Document excerpt
10 Calm Books To Read During The Hectic Holiday Season

Slow down with these mellow, thoughtful stories.
HPMG

Between your meticulous sister's need to host the perfect holiday meal and your picky brother's refusal to accept any gift without a hint of cynical criticism, the most wonderful time of the year can turn into a struggle to stay calm and chipper. Unless you literally run on sugary cookies and jam-packed sale racks, you might need a quick escape from the nearly inescapable rush that is late-November through early January.

If your reading chair is your happy place, you might want to cuddle up with something other than the usual heart-rending thriller or page-turning fantasy. Short story collections, personal essays, memoirs and historical fiction often move at a pace that allows for quiet contemplation -- something you might be longing for after weeks of planning, chatting and gift-hunting.

Little, Brown and Company

Honeydew by Edith Pearlman

In a tradition established by Alice Munro and Grace Paley, and, until recently, under-recognized by the gatekeepers of literary fiction, Pearlman writes quiet stories about the blips of tumult that can stir up quiet lives. She’s been writing short stories -- and only short stories -- for decades, chronicling the lives of soup kitchen staffers and academics, earnest blue collar workers and whimsical academics. Most of the stories are set in her native Massachusetts; all of them reveal something tender and universal about everyday life.

W. W. Norton

Fools by Joan Silber

Silber’s 2013 short story collection may have a few dramatic elements: adultery, theft and impulsive escape from the grips of stifling family life are a few of the page-turning plotlines. But Silber’s stories are told through the rich colloquialisms of her narrators, who mostly confront their troubles coolly and pragmatically. Each story in Fools confronts the question: What makes an action foolish, as opposed to brave? And when is it better to be foolish, as opposed to steadfast in our established beliefs?

Knopf

Single, Carefree, Mellow by Katherine Heiny

In a fresh, lively update on Alice Munro or Edith Pearlman’s odes to the quotidian, Katherine Heiny writes stories that quietly highlight the dramas of dating life, from teenagehood through adulthood. Heiny writes about both lovers growing estranged through social media, and young girls learning about the power of their own sexualities, with wry, almost resigned humor. Single, Carefree, Mellow is a wise and amusing look at girlhood and womanhood.

(Robot agent transcripts)
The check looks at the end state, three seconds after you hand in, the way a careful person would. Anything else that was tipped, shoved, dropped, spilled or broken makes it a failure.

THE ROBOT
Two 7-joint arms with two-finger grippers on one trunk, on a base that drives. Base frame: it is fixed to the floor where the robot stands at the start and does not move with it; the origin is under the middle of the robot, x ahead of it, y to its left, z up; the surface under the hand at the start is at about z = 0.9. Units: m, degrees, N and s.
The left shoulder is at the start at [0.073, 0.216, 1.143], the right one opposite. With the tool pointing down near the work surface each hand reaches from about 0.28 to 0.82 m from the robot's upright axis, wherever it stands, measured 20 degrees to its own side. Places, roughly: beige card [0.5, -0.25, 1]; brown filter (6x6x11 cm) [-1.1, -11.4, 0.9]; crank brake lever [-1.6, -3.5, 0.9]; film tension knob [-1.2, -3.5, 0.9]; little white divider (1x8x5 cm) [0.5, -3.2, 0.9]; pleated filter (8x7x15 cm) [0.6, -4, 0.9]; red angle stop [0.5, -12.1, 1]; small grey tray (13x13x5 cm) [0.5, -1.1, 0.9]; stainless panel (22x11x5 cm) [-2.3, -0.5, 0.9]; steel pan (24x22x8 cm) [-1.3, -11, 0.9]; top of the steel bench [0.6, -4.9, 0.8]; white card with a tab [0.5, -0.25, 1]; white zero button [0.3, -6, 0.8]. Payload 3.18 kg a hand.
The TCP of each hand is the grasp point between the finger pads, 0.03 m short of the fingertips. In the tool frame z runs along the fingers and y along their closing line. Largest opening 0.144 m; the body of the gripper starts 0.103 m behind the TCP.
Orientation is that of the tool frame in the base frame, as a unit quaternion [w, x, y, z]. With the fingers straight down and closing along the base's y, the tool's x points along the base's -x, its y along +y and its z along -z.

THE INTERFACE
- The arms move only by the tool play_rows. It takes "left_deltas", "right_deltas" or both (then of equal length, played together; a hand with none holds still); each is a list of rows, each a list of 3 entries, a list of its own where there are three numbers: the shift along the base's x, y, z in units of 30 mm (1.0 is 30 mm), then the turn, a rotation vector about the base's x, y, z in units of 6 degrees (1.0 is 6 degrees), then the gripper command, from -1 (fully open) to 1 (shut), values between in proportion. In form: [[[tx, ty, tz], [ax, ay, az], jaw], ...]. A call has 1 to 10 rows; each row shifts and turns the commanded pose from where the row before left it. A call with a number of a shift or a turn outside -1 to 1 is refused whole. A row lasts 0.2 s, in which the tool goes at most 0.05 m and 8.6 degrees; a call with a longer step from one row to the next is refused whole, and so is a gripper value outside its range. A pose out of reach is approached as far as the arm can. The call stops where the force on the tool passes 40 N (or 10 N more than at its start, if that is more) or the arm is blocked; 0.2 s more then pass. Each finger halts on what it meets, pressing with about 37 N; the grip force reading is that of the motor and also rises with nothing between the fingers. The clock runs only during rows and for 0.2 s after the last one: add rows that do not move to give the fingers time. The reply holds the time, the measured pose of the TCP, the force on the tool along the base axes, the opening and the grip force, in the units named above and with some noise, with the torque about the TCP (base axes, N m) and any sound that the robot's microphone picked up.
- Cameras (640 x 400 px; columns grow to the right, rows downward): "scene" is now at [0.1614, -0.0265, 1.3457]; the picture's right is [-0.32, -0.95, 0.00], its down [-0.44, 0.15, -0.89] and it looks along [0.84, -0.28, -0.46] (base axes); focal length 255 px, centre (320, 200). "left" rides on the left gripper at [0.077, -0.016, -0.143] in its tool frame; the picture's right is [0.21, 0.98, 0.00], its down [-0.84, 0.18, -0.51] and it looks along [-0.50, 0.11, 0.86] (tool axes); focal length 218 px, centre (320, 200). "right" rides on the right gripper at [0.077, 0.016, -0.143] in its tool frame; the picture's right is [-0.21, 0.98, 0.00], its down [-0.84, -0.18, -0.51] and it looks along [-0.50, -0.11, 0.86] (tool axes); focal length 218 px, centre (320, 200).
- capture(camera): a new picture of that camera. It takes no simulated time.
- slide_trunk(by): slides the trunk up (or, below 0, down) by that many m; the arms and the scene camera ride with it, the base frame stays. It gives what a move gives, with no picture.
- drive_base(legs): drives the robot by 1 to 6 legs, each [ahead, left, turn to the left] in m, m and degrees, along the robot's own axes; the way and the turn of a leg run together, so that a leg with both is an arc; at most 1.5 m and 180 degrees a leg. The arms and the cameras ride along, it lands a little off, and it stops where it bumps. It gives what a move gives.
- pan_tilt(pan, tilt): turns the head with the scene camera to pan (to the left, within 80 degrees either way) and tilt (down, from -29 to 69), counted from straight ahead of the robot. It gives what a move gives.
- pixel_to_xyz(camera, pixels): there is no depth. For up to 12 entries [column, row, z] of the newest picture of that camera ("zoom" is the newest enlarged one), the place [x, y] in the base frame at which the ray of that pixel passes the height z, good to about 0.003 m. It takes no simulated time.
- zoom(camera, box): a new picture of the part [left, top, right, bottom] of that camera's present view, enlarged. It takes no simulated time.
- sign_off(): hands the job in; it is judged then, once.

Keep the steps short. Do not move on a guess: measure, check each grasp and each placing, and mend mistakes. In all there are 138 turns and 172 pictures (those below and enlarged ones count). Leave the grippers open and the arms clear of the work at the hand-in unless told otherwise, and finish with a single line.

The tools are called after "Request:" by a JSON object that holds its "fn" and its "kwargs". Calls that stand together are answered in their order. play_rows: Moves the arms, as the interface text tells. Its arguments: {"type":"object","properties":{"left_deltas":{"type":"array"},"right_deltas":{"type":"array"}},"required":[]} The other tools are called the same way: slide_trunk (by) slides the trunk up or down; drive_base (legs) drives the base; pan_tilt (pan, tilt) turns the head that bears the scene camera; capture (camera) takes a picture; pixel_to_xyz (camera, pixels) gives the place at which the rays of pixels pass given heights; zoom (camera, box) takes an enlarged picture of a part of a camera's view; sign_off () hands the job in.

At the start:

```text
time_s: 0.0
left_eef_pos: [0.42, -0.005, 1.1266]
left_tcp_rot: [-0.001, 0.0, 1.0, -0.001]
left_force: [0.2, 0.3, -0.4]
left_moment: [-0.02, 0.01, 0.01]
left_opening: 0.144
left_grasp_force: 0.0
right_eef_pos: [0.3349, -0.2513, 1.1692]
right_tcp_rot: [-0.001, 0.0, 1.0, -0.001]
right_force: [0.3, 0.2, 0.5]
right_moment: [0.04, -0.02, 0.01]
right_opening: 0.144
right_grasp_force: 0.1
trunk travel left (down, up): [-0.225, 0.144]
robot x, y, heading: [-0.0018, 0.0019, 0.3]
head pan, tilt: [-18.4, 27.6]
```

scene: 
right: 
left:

==

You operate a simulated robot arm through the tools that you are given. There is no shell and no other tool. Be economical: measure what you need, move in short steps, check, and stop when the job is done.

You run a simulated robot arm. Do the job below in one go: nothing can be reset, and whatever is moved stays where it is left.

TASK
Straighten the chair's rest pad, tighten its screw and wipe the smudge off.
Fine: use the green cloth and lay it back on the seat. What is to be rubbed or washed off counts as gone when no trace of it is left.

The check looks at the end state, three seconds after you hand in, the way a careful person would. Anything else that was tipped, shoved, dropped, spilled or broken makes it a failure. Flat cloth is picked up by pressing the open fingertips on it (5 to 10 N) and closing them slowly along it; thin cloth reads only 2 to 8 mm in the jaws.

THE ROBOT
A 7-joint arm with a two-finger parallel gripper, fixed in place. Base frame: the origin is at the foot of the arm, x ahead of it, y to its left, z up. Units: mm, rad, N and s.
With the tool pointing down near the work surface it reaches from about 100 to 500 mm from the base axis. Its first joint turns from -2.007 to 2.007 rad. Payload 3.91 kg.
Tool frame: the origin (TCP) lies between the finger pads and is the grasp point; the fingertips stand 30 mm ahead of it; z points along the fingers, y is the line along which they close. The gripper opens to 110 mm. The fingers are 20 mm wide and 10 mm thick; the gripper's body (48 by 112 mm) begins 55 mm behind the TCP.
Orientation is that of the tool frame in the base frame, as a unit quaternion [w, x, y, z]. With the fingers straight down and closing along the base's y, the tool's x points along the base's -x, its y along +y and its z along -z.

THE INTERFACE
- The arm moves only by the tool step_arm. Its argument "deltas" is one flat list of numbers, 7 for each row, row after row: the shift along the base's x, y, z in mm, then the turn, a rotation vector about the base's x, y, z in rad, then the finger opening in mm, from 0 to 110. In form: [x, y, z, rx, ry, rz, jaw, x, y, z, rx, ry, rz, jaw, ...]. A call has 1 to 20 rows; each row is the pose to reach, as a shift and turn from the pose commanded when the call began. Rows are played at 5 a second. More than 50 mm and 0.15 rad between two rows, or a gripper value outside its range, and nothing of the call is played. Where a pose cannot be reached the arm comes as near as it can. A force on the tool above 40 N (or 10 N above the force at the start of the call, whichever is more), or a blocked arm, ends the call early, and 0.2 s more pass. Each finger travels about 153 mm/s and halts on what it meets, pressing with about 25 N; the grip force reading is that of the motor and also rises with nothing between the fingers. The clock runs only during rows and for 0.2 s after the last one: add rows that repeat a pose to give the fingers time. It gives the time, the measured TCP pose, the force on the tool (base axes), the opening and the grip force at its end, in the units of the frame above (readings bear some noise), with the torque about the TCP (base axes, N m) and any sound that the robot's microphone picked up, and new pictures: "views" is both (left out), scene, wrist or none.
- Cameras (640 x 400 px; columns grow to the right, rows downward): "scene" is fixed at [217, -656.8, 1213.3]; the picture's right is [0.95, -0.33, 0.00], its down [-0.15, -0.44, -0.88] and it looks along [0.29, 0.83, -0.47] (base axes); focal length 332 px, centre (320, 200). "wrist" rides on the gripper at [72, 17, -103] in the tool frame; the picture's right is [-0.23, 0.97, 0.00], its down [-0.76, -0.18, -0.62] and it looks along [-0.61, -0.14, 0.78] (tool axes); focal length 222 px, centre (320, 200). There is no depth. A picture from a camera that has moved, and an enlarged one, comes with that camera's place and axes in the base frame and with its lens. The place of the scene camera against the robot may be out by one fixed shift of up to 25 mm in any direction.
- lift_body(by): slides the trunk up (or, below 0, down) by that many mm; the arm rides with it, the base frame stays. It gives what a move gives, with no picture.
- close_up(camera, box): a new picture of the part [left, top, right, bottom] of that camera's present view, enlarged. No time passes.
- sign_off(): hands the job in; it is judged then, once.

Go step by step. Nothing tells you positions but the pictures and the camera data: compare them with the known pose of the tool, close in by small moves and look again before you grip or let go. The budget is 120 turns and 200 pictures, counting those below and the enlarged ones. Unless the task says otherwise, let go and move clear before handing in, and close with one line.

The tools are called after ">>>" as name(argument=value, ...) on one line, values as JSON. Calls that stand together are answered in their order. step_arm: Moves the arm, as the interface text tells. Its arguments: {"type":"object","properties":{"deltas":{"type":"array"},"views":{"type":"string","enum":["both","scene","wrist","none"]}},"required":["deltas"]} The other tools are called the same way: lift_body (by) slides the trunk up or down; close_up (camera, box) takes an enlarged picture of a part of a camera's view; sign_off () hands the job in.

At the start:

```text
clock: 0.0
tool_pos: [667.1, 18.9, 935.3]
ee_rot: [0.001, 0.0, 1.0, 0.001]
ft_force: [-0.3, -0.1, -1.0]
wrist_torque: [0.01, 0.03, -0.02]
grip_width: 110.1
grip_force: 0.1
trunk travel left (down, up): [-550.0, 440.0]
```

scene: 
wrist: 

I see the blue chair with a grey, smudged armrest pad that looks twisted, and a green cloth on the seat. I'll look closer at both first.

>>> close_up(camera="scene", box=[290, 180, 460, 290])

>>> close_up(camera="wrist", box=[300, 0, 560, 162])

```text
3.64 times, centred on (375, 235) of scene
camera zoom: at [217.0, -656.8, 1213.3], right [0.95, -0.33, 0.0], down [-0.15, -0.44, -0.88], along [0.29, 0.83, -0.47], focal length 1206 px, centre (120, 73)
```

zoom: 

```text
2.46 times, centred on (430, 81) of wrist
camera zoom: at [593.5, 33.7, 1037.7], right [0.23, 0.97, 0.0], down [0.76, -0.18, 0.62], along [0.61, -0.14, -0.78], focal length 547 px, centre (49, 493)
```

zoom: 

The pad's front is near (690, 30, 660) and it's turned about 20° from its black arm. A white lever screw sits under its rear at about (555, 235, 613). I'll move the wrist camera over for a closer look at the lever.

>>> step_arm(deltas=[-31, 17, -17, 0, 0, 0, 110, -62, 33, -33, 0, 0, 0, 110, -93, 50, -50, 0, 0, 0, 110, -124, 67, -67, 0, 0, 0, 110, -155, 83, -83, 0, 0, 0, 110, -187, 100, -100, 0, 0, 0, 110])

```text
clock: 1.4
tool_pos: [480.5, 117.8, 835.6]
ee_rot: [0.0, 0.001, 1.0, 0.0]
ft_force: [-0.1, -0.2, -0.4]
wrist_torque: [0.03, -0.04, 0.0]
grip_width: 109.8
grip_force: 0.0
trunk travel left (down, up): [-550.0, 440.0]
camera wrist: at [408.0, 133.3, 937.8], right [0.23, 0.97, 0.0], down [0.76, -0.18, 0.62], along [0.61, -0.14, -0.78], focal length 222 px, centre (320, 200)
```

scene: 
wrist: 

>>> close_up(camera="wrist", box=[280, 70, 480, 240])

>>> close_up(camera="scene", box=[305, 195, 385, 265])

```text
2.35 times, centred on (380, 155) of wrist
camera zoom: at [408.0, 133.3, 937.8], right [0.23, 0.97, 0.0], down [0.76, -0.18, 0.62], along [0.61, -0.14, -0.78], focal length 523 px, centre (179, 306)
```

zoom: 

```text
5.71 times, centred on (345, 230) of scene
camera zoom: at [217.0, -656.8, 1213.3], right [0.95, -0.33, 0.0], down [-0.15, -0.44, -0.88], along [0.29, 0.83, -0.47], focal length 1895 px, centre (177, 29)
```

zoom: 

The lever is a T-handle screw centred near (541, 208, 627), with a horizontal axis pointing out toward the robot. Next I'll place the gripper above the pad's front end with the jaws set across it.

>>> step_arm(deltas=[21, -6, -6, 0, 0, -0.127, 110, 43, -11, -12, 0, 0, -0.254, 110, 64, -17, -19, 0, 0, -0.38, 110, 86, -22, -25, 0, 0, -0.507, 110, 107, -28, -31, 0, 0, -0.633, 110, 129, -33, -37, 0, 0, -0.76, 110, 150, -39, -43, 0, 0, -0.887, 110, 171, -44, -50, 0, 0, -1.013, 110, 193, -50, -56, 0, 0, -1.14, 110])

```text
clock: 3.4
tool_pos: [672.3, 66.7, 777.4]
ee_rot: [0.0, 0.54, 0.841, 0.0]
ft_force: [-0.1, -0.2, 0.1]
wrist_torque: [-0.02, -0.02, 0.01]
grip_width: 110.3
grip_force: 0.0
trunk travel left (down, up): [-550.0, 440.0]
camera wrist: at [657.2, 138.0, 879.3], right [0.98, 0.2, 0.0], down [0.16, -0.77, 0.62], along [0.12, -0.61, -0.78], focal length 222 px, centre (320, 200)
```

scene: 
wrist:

Prompt
Your answer is an exact quotation from the document excerpt: it starts at "In a fresh, lively" and ends at "girlhood and womanhood.".

Solution to this task
In a fresh, lively update on Alice Munro or Edith Pearlman’s odes to the quotidian, Katherine Heiny writes stories that quietly highlight the dramas of dating life, from teenagehood through adulthood. Heiny writes about both lovers growing estranged through social media, and young girls learning about the power of their own sexualities, with wry, almost resigned humor. Single, Carefree, Mellow is a wise and amusing look at girlhood and womanhood.